2. Montgomery Bus Boycott
After Rosa Parks is arrested MLK got the Civil Rights movement to rally against Alabama busses, and seriously hurt the industry for 381 days. Was ended with the bus system desegregating their transportation.
3. Jackie Robinson Joins Brooklyn Dodgers
Robinson was the first black baseball player to join Major League Baseball, after coming from the Negro League. His actions began to inspire to pursue the originally inaccessible world of sports and professional jobs.
4. Central H.S. Desegregated
It started with a group of African-American student who were enrolled in the high school then forced to leave because it was a racially segregated school. Later on it became the first school in America to desegregate their school.
5. Southern Manifesto Urges Resistance to Desegregation
A document signed by more than 100 southern politicians. Declared that states could nullify federal laws that they didn't want. To add to it, many would pressure other states to completely ignore the Brown decision.
6. Armed Forces Integration- 1948
Harry Trumans Executive Order 9981. Came shortly after World War II and was one of the largest milestones in the Civil Rights Movement. Through using the Executive Order, Truman bypassed the congress representatives from the south, all white democrats and those who would reject the idea.

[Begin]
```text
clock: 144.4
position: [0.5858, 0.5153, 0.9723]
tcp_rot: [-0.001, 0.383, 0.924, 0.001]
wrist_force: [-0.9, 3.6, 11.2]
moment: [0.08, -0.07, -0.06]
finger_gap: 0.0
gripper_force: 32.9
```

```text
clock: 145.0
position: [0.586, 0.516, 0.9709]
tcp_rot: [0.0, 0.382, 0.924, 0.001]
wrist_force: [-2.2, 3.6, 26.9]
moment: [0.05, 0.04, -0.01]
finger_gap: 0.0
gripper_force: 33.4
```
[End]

7. Rosa Parks Refuses to Give Up Bus Seat for White Man
Parks was a prominent Civil Rights activist before the famous Alabama bus incident. Although, when she refused to move on the bus it officially triggered the Civil Rights Movement and sparked national attention.
8. The Southern Christian Leadership Conference
(SCLC). It was one of the many programs Martin Luther King Jr. started. Its main focus was to teach that Civil Rights can be achieved by peaceful, nonviolent protests, and refusing to fight back.
9. Emmet Till, 9 Year Old Brutally Murdered
A young black boy was murdered by white people in 1955. He whistled at a woman and was attacked by her husband and his friends, kidnapped and brutally beaten until death. This was the turning point where many joined the Civil Rights Movement.
10. "Freedom Riders"- Student Volunteers Begin Testing State Laws
Black and white volunteers rode from Washington D.C. through all southern states. They did this to make sure all cities and towns were complying with the Supreme Court Legislation and have completely integrated.